GOAL:
Print every entry exactly as written. Put each line that is not blank into a JSON list as a string.

TASK INPUT:
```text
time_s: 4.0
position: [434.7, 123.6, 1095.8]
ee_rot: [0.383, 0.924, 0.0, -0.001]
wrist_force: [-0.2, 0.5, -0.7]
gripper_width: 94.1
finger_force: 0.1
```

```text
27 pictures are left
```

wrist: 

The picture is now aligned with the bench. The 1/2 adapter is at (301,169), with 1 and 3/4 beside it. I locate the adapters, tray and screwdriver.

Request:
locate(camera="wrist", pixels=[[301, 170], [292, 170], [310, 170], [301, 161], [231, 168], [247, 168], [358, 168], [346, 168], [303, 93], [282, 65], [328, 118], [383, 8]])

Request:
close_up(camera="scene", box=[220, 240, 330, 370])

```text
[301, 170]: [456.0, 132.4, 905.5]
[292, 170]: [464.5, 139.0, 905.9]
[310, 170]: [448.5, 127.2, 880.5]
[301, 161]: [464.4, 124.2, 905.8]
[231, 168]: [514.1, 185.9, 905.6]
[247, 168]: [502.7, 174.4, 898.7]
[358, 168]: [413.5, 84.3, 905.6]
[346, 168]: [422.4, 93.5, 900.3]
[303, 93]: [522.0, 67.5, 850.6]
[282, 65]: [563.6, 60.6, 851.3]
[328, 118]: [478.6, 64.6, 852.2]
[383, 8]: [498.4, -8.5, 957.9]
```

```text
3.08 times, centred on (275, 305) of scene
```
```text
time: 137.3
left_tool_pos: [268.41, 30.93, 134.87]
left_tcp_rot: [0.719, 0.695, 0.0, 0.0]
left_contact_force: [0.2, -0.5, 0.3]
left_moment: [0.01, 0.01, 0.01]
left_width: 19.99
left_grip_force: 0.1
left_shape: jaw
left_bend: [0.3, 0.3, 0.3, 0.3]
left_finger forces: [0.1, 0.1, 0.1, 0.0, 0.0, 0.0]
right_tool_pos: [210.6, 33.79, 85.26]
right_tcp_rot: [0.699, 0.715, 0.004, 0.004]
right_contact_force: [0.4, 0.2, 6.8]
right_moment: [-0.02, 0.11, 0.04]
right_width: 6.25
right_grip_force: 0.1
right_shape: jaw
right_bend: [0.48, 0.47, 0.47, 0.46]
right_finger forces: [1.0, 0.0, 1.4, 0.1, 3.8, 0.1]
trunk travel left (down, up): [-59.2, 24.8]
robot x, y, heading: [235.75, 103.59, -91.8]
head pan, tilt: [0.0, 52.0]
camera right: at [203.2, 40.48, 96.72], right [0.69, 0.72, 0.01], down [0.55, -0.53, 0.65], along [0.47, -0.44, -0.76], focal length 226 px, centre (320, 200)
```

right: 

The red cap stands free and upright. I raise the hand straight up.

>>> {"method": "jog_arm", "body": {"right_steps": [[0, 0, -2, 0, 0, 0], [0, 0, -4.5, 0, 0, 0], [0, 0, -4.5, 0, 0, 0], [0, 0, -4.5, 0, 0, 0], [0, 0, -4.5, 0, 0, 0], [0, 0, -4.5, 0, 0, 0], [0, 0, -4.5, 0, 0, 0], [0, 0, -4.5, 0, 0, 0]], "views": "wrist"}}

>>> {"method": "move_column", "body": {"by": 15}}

TASK RESULT:
[
  "```text",
  "time_s: 4.0",
  "position: [434.7, 123.6, 1095.8]",
  "ee_rot: [0.383, 0.924, 0.0, -0.001]",
  "wrist_force: [-0.2, 0.5, -0.7]",
  "gripper_width: 94.1",
  "finger_force: 0.1",
  "```",
  "```text",
  "27 pictures are left",
  "```",
  "wrist: ",
  "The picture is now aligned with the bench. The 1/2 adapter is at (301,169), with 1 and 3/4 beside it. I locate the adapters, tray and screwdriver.",
  "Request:",
  "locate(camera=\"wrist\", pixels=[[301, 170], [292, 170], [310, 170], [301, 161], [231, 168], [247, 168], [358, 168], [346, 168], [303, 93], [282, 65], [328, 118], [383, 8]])",
  "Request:",
  "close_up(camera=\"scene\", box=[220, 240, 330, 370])",
  "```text",
  "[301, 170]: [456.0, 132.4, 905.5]",
  "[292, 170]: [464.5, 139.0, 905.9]",
  "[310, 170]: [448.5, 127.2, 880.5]",
  "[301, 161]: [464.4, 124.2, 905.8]",
  "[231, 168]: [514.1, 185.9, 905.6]",
  "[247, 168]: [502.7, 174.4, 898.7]",
  "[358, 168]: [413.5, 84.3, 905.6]",
  "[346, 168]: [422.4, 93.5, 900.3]",
  "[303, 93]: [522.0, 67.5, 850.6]",
  "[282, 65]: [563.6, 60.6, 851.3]",
  "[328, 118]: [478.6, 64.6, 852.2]",
  "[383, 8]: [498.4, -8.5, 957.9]",
  "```",
  "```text",
  "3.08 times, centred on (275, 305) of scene",
  "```",
  "```text",
  "time: 137.3",
  "left_tool_pos: [268.41, 30.93, 134.87]",
  "left_tcp_rot: [0.719, 0.695, 0.0, 0.0]",
  "left_contact_force: [0.2, -0.5, 0.3]",
  "left_moment: [0.01, 0.01, 0.01]",
  "left_width: 19.99",
  "left_grip_force: 0.1",
  "left_shape: jaw",
  "left_bend: [0.3, 0.3, 0.3, 0.3]",
  "left_finger forces: [0.1, 0.1, 0.1, 0.0, 0.0, 0.0]",
  "right_tool_pos: [210.6, 33.79, 85.26]",
  "right_tcp_rot: [0.699, 0.715, 0.004, 0.004]",
  "right_contact_force: [0.4, 0.2, 6.8]",
  "right_moment: [-0.02, 0.11, 0.04]",
  "right_width: 6.25",
  "right_grip_force: 0.1",
  "right_shape: jaw",
  "right_bend: [0.48, 0.47, 0.47, 0.46]",
  "right_finger forces: [1.0, 0.0, 1.4, 0.1, 3.8, 0.1]",
  "trunk travel left (down, up): [-59.2, 24.8]",
  "robot x, y, heading: [235.75, 103.59, -91.8]",
  "head pan, tilt: [0.0, 52.0]",
  "camera right: at [203.2, 40.48, 96.72], right [0.69, 0.72, 0.01], down [0.55, -0.53, 0.65], along [0.47, -0.44, -0.76], focal length 226 px, centre (320, 200)",
  "```",
  "right: ",
  "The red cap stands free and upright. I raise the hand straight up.",
  ">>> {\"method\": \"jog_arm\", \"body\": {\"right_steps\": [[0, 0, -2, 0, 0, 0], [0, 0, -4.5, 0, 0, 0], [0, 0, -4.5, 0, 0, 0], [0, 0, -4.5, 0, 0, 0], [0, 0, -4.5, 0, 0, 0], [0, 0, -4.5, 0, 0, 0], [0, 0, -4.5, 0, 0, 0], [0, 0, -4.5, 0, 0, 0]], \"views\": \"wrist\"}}",
  ">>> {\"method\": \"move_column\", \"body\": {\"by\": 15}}"
]